» The problem:
I need the page extract again, verbatim and complete.

» Page extract:
═══
December 2008: The Datsuns, The Feelers, The Mots, Trigger Theory, With Hope, Zowie

Teen terrorisers, the boxing sage continues, faux council estate, a night together, lying down, and math nerd rhythm.

The Datsuns “So Long”

The “So Long” video is filmed at the old Kingseat psychiatric hospital, and it’s just occurred to me that this is the “old mental hospital” location used in so many music videos. “So Long” takes full advantage of the teen-terrifying haunted corn maze at Spookers, so the band are chased by a large mob of readymade monsters and ghouls, who are probably the most experienced extras a New Zealand music video shoot has ever used.

The Feelers “Whoever Said”

Well, this is clever. The “Whoever Said” video tells another side of the story in the Feeler’s earlier “Beautiful Feeling” video. That video sold the story of a boxer who, despite learning she has a serious neurological condition, engages in one more fight which seems to be her last. “Whoever Said” sells the story from her boyfriend’s perspective. He’s her trainer and he’s there when she gets her diagnosis. He’s also the one the gnarly old boxing guy calls just before the fight, prompting him to sprint to the gym, bursting in just as his girlfriend is knocked out. The video is still vague on why the boxer fights despite her illness, but the race against time, the tension and emotion is utterly captivating.
═══
» Material:
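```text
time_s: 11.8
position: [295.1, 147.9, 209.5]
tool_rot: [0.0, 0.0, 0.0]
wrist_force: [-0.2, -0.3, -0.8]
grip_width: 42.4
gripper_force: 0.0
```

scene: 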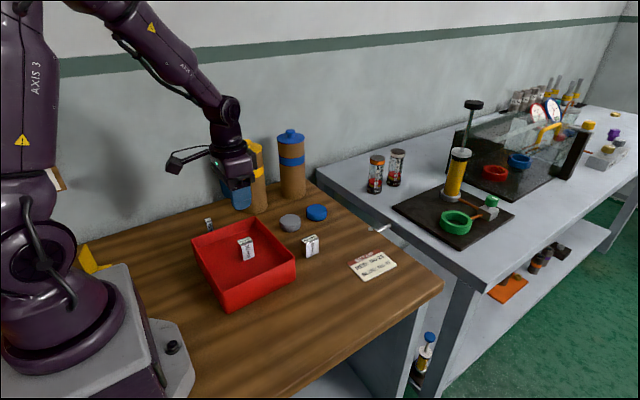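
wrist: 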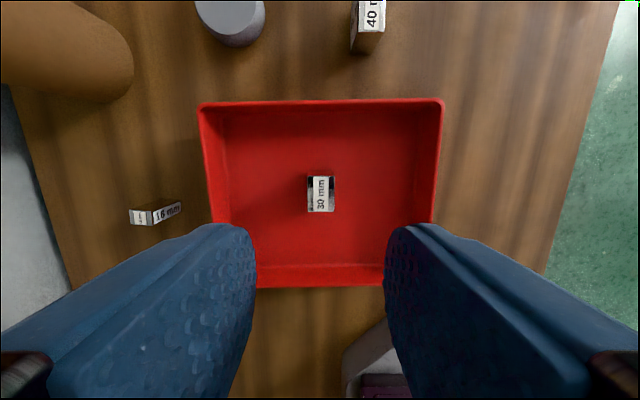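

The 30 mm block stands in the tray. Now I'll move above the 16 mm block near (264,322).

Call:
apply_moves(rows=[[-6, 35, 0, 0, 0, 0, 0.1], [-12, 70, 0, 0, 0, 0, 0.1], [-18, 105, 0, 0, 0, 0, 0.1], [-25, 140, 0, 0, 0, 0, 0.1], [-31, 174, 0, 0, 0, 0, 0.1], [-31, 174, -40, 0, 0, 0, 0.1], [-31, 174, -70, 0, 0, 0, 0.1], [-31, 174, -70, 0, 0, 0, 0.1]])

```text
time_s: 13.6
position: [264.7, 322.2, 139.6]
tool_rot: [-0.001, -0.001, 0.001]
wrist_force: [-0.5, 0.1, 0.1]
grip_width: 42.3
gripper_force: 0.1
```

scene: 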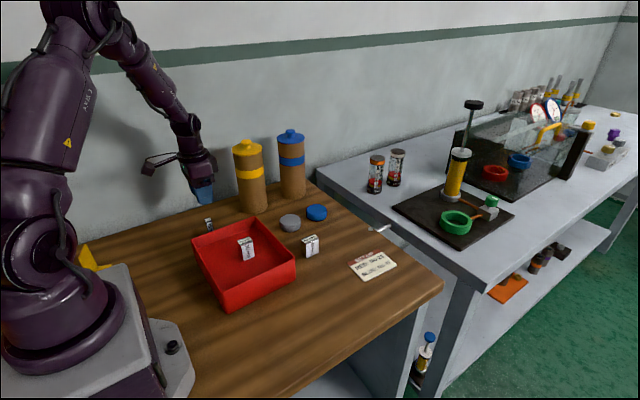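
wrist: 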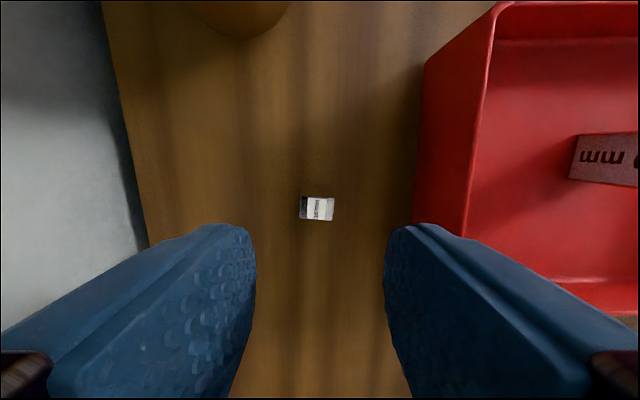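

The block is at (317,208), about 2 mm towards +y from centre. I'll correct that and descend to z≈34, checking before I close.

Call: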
═══
» Solution to this exercise:
December 2008: The Datsuns, The Feelers, The Mots, Trigger Theory, With Hope, Zowie

Teen terrorisers, the boxing sage continues, faux council estate, a night together, lying down, and math nerd rhythm.

The Datsuns “So Long”

The “So Long” video is filmed at the old Kingseat psychiatric hospital, and it’s just occurred to me that this is the “old mental hospital” location used in so many music videos. “So Long” takes full advantage of the teen-terrifying haunted corn maze at Spookers, so the band are chased by a large mob of readymade monsters and ghouls, who are probably the most experienced extras a New Zealand music video shoot has ever used.

The Feelers “Whoever Said”

Well, this is clever. The “Whoever Said” video tells another side of the story in the Feeler’s earlier “Beautiful Feeling” video. That video sold the story of a boxer who, despite learning she has a serious neurological condition, engages in one more fight which seems to be her last. “Whoever Said” sells the story from her boyfriend’s perspective. He’s her trainer and he’s there when she gets her diagnosis. He’s also the one the gnarly old boxing guy calls just before the fight, prompting him to sprint to the gym, bursting in just as his girlfriend is knocked out. The video is still vague on why the boxer fights despite her illness, but the race against time, the tension and emotion is utterly captivating.